* The problem *
What does the selected extract say from "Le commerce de" through "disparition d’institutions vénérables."? Give the exact wording.

* Selected extract *
Le commerce de détail est secoué par une tempête parfaite : l’éclatement du marché de masse en une multitude de niches. L’importance pour une nouvelle génération de consommateurs d’acheter des produits qui correspondent aussi à leurs valeurs, pas seulement à leurs besoins. Le changement de définition des termes “centre-ville”, “classe moyenne”, “proximité”. Le vieillissement d’une part importante de la clientèle, la précarité économique prolongée d’une autre. Un marché, même local, de plus en plus multiculturel. Et bien sûr, surtout, le Web, le maudit Web.

Parce qu’il est facile à voir, mais difficile à comprendre, on pointe souvent Internet en premier, en oubliant tout le reste, comme cause principale de la disparition d’institutions vénérables.

On pourrait dire que les nuages de cette tempête parfaite se sont amoncelés pendant des années, et que plusieurs ont attendu, attendu, beaucoup trop attendu pour gérer les changements apportés par la technologie… Ce qui ne serait pas faux. C’est pour cela qu’il ne faut pas pleurer ni paniquer chaque fois qu’une entreprise connue ferme ses portes, parfois par aveuglement volontaire ou incapacité de s’adapter.

Mais d’autres sont aux prises avec des réalités vraiment difficiles ou impossibles à changer en vitesse, malgré leur prévoyance : que fait-on avec un bail commercial signé pour 10 ans (la norme) quand, après 5 ans, un Lifestyle Center gigantesque ouvre ses portes quelques kilomètres plus loin? Que faire d’un réseau de franchisés quand un compétiteur vous bouscule en vendant exclusivement sur le Web? Comment passer du marketing de masse à plusieurs créneaux, et même à la personnalisation? Et, si vous réussissez cet exploit, comment satisfaire vos clients quand ils mettront les pieds en boutique, où les vendeurs n’ont pas encore le cerveau branché directement sur votre CRM?

* Supplied data *
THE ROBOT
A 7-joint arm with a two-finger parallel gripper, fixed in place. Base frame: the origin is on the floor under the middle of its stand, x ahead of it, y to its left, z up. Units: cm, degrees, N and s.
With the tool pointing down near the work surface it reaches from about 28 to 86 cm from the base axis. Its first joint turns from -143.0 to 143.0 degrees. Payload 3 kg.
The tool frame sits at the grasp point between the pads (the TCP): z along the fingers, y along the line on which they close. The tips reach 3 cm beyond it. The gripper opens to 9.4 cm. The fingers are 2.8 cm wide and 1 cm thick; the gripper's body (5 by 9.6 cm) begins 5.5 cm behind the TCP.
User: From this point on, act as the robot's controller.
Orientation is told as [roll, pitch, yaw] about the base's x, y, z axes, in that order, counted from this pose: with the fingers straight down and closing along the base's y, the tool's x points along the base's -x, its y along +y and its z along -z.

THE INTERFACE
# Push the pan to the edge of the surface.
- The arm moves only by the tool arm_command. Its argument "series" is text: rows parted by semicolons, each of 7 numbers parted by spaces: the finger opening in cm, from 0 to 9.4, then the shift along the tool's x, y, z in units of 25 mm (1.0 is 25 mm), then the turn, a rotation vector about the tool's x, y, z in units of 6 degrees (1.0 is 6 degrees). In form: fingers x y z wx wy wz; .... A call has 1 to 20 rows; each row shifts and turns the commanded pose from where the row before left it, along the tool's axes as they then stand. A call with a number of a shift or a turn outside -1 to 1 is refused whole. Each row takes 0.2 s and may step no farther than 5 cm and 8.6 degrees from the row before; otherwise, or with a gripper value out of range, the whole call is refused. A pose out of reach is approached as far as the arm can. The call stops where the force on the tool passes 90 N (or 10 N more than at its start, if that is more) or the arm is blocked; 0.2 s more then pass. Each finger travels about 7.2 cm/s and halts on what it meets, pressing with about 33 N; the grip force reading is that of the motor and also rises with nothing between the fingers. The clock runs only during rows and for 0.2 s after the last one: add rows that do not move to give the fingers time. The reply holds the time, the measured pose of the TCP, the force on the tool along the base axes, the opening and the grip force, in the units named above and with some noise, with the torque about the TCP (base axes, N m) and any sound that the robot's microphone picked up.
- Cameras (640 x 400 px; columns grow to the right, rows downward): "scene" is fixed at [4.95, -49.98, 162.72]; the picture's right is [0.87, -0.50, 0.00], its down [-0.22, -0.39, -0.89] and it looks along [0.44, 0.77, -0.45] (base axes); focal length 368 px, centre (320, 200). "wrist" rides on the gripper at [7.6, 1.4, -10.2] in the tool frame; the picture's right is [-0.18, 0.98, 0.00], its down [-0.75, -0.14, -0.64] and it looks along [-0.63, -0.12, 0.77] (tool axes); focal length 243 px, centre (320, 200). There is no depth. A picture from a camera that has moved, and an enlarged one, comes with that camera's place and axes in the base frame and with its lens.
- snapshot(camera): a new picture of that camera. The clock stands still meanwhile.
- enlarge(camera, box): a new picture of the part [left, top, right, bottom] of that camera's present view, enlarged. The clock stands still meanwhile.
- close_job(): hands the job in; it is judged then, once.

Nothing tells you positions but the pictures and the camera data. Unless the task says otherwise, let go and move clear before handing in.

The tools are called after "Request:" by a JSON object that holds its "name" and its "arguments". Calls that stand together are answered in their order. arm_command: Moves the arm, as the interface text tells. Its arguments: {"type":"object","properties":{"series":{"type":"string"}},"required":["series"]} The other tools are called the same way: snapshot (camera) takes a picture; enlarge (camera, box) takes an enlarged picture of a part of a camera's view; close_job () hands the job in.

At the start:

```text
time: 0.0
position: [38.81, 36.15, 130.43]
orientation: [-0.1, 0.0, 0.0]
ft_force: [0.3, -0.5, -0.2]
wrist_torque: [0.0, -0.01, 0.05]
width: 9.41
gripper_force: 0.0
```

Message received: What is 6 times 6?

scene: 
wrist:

* Answer to the task *
Le commerce de détail est secoué par une tempête parfaite : l’éclatement du marché de masse en une multitude de niches. L’importance pour une nouvelle génération de consommateurs d’acheter des produits qui correspondent aussi à leurs valeurs, pas seulement à leurs besoins. Le changement de définition des termes “centre-ville”, “classe moyenne”, “proximité”. Le vieillissement d’une part importante de la clientèle, la précarité économique prolongée d’une autre. Un marché, même local, de plus en plus multiculturel. Et bien sûr, surtout, le Web, le maudit Web.

Parce qu’il est facile à voir, mais difficile à comprendre, on pointe souvent Internet en premier, en oubliant tout le reste, comme cause principale de la disparition d’institutions vénérables.